I found out my boyfriend has a secret tik tok account that he uses to follow and watch sexy girls half naked shaking their ass & boobs, what do I do?

My boyfriend used to have sexy girls shaking their ass or boobs on his tik tok and I realised he’s seeing them because of the algorithm. I began by just teasing him about this. On the inside it really bothered me but I thought I was overreacting if I asked him to stop. My friends convinced me to tell him how it made me feel. We had a serious conversation about it and he agreed and promised me he would stop as he said if it was the other way around he would be extremely bothered by it. A month later, I checked his liked videos on tik tok out of curiosity to see if he really stopped. He hadn’t. I got extremely upset, mostly because he broke his promise to me and to me it felt like he was putting these girls ahead of my feelings. We had one of our biggest fights because there was a certain element of trust lost between us. He apologised profusely and promised me again that he would stop for good this time. I checked his tik tok 3 months later, he was logged into a different account, I immediately got suspicious. Every single liked video was of half naked girls, every person he followed were sexy girls. He also liked 4 videos while I had been with him as I could see the videos were only posted a day ago. I showed him the account in a fit of tears. He said he uses it as porn sometimes but he also told me the videos from one day ago he liked while he was in work, people don’t watch porn in work so I don’t believe that.
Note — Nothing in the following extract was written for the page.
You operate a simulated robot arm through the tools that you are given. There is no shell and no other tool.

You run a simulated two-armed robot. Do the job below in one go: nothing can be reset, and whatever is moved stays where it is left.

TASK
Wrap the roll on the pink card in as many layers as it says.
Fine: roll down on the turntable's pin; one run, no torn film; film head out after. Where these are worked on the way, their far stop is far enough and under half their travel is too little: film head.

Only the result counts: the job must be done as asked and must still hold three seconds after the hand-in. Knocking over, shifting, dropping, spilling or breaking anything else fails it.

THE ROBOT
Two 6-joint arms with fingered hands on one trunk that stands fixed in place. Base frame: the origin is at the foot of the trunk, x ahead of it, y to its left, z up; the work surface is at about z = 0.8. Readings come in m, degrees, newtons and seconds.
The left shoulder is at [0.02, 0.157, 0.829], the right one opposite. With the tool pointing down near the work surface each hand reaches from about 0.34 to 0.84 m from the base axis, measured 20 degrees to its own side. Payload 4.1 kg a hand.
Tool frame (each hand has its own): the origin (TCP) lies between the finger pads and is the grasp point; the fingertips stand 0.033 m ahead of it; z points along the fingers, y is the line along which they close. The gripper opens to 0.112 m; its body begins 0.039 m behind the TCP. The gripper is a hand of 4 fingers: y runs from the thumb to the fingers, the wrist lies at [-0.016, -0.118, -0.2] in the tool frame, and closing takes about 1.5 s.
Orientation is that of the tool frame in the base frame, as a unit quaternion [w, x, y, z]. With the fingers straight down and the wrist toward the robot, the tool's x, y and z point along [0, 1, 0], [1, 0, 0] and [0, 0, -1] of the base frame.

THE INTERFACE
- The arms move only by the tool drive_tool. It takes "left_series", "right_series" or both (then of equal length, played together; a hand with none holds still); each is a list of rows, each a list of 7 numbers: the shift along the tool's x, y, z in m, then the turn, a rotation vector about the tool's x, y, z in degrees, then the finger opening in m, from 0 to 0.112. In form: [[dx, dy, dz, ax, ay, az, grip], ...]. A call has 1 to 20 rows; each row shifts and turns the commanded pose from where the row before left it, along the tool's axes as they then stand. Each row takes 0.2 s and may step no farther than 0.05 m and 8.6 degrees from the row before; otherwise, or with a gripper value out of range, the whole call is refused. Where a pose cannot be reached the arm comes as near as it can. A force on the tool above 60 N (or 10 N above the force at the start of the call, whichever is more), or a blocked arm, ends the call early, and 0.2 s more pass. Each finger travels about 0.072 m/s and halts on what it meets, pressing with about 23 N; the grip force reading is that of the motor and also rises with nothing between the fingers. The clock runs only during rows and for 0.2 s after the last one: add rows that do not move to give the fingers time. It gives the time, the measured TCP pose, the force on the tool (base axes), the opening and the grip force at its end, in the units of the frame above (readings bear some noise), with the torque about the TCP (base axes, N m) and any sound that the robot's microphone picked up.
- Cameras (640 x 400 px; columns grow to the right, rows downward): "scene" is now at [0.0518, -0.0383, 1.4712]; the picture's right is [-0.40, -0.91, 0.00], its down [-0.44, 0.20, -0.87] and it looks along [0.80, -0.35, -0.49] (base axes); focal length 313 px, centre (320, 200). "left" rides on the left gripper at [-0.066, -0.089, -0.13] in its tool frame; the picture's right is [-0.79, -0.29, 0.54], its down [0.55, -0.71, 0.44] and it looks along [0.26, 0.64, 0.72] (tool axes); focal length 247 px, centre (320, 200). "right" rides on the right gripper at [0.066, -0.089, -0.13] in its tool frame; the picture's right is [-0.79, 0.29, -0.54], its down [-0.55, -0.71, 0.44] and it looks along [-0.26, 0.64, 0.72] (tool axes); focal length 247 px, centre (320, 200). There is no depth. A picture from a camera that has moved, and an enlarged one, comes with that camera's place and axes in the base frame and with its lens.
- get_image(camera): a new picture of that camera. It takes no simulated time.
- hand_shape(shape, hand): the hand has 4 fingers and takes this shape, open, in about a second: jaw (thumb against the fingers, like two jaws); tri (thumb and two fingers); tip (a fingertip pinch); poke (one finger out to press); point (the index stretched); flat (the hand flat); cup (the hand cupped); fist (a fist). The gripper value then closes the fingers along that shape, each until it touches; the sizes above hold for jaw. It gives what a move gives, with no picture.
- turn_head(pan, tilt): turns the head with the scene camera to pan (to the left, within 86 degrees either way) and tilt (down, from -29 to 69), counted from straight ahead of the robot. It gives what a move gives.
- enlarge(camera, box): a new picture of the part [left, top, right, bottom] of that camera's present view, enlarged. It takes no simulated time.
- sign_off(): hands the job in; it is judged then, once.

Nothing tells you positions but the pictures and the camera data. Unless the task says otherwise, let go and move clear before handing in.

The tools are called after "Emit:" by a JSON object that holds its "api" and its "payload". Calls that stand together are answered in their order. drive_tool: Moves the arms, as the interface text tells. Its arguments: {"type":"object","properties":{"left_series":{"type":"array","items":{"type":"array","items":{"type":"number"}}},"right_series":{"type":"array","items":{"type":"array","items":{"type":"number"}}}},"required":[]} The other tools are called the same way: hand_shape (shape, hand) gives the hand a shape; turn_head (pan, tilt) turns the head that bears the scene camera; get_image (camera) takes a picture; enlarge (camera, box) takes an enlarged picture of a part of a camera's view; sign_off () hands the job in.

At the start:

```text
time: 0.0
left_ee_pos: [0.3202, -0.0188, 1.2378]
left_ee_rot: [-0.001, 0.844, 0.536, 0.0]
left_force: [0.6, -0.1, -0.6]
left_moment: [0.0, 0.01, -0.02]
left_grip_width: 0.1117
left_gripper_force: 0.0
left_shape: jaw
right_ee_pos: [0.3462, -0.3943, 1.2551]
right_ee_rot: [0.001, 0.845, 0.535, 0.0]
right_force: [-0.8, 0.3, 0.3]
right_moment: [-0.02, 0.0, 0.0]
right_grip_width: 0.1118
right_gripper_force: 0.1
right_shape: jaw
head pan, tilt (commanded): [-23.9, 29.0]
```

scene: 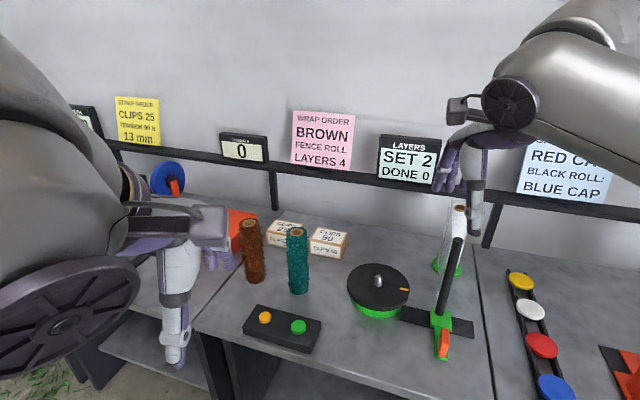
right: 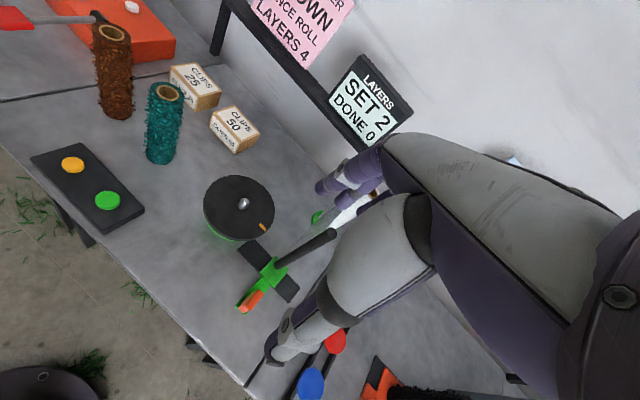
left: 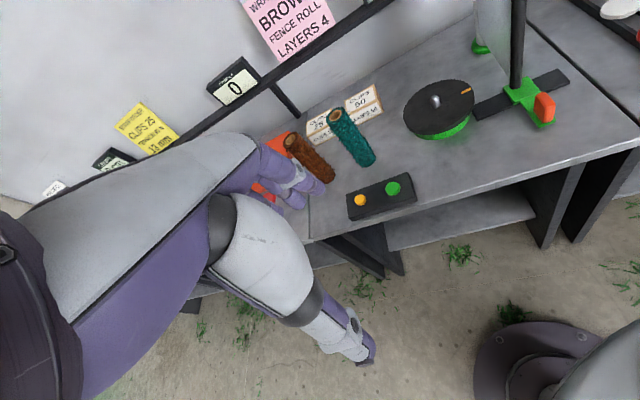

Since then he has been more honest about it and says he doesn’t know why he did it or how he didn’t think of how wrong it was. He’s apologised loads and has said everything he can say. I love him and would never want to end it with him over this but the dishonesty of hiding a secret account from me really hurt me. I know the only way I can trust him again is with time but this has happened more than once now.
What would you do if you were in my shoes?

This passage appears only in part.